The Mudcat Café TM
Thread #147458   Message #3419762
Posted By: Steve Gardham
14-Oct-12 - 03:36 PM
Thread Name: Origins: The Foggy Dew[East Anglian Version]
Subject: RE: The Foggy Dew[East Anglian Version]
Okay, first step, there are at least 5 songs with the title 'The Foggy Dew' which to me at least suggests the phrase had plenty of currency. I think the 2 Irish ones have known authors and are relatively recent though I'd need to check that.
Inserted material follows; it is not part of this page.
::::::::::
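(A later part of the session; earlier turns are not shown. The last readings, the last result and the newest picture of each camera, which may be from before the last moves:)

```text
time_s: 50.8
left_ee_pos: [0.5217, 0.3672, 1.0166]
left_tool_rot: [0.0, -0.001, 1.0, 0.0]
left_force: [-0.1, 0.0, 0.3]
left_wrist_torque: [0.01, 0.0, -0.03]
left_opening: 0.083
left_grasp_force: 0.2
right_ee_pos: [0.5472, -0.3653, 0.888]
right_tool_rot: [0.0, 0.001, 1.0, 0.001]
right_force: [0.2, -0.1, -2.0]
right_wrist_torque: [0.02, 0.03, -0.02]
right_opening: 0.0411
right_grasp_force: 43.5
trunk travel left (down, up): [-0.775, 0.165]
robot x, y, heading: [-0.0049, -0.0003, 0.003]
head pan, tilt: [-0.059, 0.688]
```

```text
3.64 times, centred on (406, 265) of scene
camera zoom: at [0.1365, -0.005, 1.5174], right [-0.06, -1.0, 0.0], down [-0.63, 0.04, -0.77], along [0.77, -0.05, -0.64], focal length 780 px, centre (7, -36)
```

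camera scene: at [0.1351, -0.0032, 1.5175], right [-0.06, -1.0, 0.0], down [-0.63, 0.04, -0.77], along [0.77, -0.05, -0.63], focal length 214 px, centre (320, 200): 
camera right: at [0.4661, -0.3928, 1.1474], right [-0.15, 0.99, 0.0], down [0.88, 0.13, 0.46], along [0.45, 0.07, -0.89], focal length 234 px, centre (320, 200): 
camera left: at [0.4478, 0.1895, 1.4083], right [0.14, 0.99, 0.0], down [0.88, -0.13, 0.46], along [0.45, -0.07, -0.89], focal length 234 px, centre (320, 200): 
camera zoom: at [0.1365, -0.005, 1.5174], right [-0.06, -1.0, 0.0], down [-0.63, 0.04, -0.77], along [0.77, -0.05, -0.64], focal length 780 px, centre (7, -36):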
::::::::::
Of the 3 English songs I would say the likely earliest is very likely a product of the late 18thc pleasure gardens due to its pastoral nature and flowery language. On a Bloomer, Birmingham broadside it is called 'The Brindled Cow' though this version shows some signs of having come from oral tradition. On all other broadsides I have it is called TFD or Foggy Foggy Dew. It is concerning courtship though there is no symbolism obvious. First line in 5 double-stanza fuller versions is 'What shepherd was like me so blest'.

The 4th song I have only versions printed by Pitts prior to 1819. This is a little more risque and is probably contemporary with the printing and a one-off. It starts 'When I was a farmer's son I kept sheep upon the hill' and has 8 3-line stanzas. It is somewhat garbled and typical of a quick hack production of which there are many examples of the period.

Our TFD was widely printed by all the usual suspects around the country, the earliest English copy probably being Pitts but at his post-1819 address. A Scottish version was printed in Kilmarnock 'The Roving Bachelor' round about the turn of the century, but the earliest version I have of the period was a Buga Boo title printed by Wm Goggin of Limerick c1780. Incidentally Haly of Cork printed the longest version of 7sts c1860 and Sanderson of Edinburgh printed a BugaBoo version which I don't have a copy of and his family were printing throughout the 19thc and well into the 20th.

FWIW, and this is my honest opinion, a hack got hold of the Bugaboo version, decided that bugaboo had no current meaning in his area and simply changed it to a popular phrase that also rhymed and was current in other songs at the time.